▸ **Supplied information**

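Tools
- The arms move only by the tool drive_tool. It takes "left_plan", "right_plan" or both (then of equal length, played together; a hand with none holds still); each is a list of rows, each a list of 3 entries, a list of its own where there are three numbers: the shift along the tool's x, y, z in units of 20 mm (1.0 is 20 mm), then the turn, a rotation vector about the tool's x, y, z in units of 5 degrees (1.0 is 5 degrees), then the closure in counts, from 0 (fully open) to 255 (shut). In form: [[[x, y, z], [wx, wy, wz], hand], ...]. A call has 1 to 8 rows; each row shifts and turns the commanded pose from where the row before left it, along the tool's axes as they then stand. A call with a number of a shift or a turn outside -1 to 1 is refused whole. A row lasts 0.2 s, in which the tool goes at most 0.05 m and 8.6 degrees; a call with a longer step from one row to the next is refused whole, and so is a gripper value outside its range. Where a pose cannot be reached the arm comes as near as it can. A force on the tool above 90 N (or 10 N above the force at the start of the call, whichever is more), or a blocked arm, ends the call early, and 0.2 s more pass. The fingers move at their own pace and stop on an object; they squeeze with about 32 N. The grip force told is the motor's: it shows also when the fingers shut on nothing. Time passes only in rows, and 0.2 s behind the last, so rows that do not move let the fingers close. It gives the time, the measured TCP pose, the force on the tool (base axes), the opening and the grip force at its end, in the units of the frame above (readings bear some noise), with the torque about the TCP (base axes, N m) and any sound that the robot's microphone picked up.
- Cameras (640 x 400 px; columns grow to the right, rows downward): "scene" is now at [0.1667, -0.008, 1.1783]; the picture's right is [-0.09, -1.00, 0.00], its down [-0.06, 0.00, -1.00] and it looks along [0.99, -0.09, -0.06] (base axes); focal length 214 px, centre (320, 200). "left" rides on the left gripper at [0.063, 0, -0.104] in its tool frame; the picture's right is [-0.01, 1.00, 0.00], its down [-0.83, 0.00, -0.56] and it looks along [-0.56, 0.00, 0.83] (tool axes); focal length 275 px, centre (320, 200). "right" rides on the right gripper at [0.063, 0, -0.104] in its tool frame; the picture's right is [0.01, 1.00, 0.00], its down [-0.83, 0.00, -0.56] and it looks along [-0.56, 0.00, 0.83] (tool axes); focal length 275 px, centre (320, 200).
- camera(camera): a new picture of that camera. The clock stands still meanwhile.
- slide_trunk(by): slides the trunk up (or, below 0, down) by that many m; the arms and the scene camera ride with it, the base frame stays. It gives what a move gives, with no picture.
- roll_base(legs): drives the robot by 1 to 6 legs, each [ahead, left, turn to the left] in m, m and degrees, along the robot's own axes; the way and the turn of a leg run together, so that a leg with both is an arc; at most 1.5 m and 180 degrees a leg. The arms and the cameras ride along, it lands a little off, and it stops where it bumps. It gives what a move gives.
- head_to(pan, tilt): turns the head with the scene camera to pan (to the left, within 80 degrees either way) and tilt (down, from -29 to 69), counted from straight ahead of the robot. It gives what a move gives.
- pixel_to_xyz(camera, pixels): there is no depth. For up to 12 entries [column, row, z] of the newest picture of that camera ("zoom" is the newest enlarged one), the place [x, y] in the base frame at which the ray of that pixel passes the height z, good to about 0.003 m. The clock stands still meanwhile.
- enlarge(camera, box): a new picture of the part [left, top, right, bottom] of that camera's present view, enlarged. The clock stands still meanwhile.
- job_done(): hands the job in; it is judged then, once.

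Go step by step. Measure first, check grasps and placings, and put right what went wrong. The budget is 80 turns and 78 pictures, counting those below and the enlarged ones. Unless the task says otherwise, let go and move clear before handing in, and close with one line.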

▸ **Page**
What You Should Know About The Chemical Diet

Many diets tend to build themselves on the same pieces of foundational advice. These can include getting enough sleep to eating balanced meals to reducing stress. All of these things can impact the way your body handles the stored energy that fat is made of.

Some diets, on the other hand, try to find a unique approach. These can be especially appealing for people who struggle to lose weight when they follow traditional advice. And since these diets usually promise huge results in short windows of time, they're even more appealing.

The Chemical Diet is part of this second group. Healthline reports that there is very little on the origin of the diet, and independent digging didn't turn up anything to explain where it started. 

It appears on many weight loss and diet blogs, however. And in every appearance, the posts say the same things. Dieters must follow the diet's strict eating plan, and snacks are not allowed. They can expect to lose up to 14 pounds in just one week, although the CDC says that a maximum of 2 pounds a week is the safe limit. But what few mention is that there is absolutely no scientific backing to this diet.

It's a crash diet

The Chemical Diet gains most of its credibility from the claim that dieters lose weight thanks to the chemical composition of certain food combinations. These combinations almost always include some form of tomato or grapefruit and either eggs or chicken as protein, when a protein is included at all.

▸ **Task list**
1. Cite the page exactly. Begin with "The Chemical Diet gains" and finish with "included at all.".
2. Pick up the page at the point where it stops and go on.

▸ **Answers provided**
1.
The Chemical Diet gains most of its credibility from the claim that dieters lose weight thanks to the chemical composition of certain food combinations. These combinations almost always include some form of tomato or grapefruit and either eggs or chicken as protein, when a protein is included at all.

2.
But as Healthline points out, there is no scientific backing to these claims. None of the weight loss sites checked during this article's research listed supporting studies or reports either. Instead, the sites listed daily meal plans that dieters had to follow exactly, with no substitutions or additions. And when these days are broken down by calories, the Chemical Diet looks more like a crash diet.

A typical day on the Chemical Diet suggests a glass of fresh grapefruit juice for breakfast (96.3 calories), fresh fruit for lunch (100 calories for 1 cup of fruit), and a grilled chicken breast for dinner (211 calories) with one grapefruit (106 calories) and carrots (52 calories). At the end of the day, you will only have consumed 585.3 calories. This means the weight loss isn't coming from the diet's unique combination of foods. It's coming solely from calorie restriction.

Cosmo states that crash diets do more harm than good. They can ruin your metabolic rate and lead to weight gain, while also affecting your mood and energy levels and weakening your immune system. And, by the numbers, a crash diet is exactly what the Chemical Diet really is.